▸ **EXTRACTED DATA**
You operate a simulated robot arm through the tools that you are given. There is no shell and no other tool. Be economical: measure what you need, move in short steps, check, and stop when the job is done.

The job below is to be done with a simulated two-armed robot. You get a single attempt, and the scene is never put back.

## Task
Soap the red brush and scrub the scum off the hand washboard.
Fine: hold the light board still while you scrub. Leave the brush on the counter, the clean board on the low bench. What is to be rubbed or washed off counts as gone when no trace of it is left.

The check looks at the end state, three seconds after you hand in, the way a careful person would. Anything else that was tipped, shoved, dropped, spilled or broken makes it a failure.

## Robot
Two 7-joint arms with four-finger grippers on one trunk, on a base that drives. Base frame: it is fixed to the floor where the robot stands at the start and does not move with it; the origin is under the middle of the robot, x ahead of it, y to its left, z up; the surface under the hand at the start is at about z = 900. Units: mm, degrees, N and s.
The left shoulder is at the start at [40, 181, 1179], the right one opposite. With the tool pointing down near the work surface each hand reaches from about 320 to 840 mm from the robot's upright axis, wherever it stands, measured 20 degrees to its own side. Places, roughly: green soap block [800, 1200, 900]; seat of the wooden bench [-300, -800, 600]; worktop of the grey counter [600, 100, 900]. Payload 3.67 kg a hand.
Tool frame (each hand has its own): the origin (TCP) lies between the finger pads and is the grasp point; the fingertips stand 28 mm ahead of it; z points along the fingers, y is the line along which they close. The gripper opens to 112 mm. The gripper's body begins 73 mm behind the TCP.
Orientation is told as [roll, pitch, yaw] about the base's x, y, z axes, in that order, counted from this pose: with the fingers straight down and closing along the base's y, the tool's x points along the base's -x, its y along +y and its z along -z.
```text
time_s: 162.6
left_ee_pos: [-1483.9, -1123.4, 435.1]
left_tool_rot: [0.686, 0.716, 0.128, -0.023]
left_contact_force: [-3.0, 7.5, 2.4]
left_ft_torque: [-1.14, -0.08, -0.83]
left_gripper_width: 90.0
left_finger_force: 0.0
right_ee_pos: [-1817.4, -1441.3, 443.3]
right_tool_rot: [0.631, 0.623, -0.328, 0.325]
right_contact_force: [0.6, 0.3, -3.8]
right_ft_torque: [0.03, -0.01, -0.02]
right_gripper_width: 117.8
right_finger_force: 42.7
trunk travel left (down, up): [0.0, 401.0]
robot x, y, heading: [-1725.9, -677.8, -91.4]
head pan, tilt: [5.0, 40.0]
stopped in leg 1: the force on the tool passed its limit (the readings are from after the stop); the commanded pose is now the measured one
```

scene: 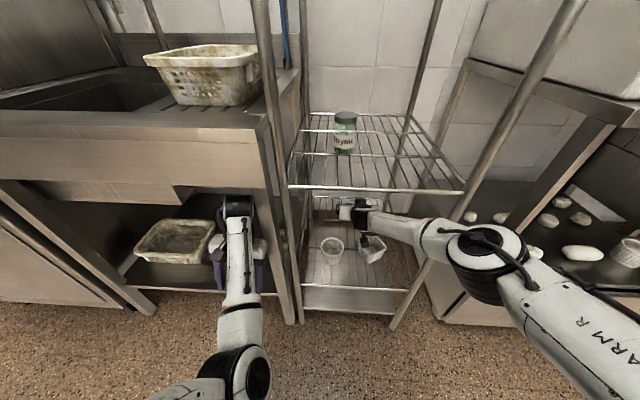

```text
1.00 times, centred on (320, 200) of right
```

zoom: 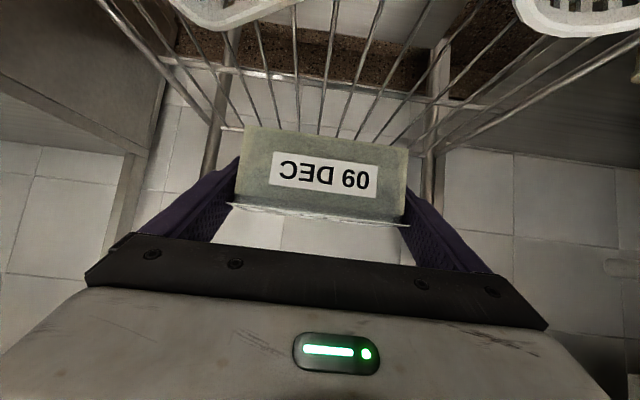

▸ **TASK TO CARRY OUT**
Could you repeat all of the material exactly? Pictures should not be copied.

▸ **ANSWER BELOW**
You operate a simulated robot arm through the tools that you are given. There is no shell and no other tool. Be economical: measure what you need, move in short steps, check, and stop when the job is done.

The job below is to be done with a simulated two-armed robot. You get a single attempt, and the scene is never put back.

## Task
Soap the red brush and scrub the scum off the hand washboard.
Fine: hold the light board still while you scrub. Leave the brush on the counter, the clean board on the low bench. What is to be rubbed or washed off counts as gone when no trace of it is left.

The check looks at the end state, three seconds after you hand in, the way a careful person would. Anything else that was tipped, shoved, dropped, spilled or broken makes it a failure.

## Robot
Two 7-joint arms with four-finger grippers on one trunk, on a base that drives. Base frame: it is fixed to the floor where the robot stands at the start and does not move with it; the origin is under the middle of the robot, x ahead of it, y to its left, z up; the surface under the hand at the start is at about z = 900. Units: mm, degrees, N and s.
The left shoulder is at the start at [40, 181, 1179], the right one opposite. With the tool pointing down near the work surface each hand reaches from about 320 to 840 mm from the robot's upright axis, wherever it stands, measured 20 degrees to its own side. Places, roughly: green soap block [800, 1200, 900]; seat of the wooden bench [-300, -800, 600]; worktop of the grey counter [600, 100, 900]. Payload 3.67 kg a hand.
Tool frame (each hand has its own): the origin (TCP) lies between the finger pads and is the grasp point; the fingertips stand 28 mm ahead of it; z points along the fingers, y is the line along which they close. The gripper opens to 112 mm. The gripper's body begins 73 mm behind the TCP.
Orientation is told as [roll, pitch, yaw] about the base's x, y, z axes, in that order, counted from this pose: with the fingers straight down and closing along the base's y, the tool's x points along the base's -x, its y along +y and its z along -z.
```text
time_s: 162.6
left_ee_pos: [-1483.9, -1123.4, 435.1]
left_tool_rot: [0.686, 0.716, 0.128, -0.023]
left_contact_force: [-3.0, 7.5, 2.4]
left_ft_torque: [-1.14, -0.08, -0.83]
left_gripper_width: 90.0
left_finger_force: 0.0
right_ee_pos: [-1817.4, -1441.3, 443.3]
right_tool_rot: [0.631, 0.623, -0.328, 0.325]
right_contact_force: [0.6, 0.3, -3.8]
right_ft_torque: [0.03, -0.01, -0.02]
right_gripper_width: 117.8
right_finger_force: 42.7
trunk travel left (down, up): [0.0, 401.0]
robot x, y, heading: [-1725.9, -677.8, -91.4]
head pan, tilt: [5.0, 40.0]
stopped in leg 1: the force on the tool passed its limit (the readings are from after the stop); the commanded pose is now the measured one
```

scene: 

```text
1.00 times, centred on (320, 200) of right
```

zoom: 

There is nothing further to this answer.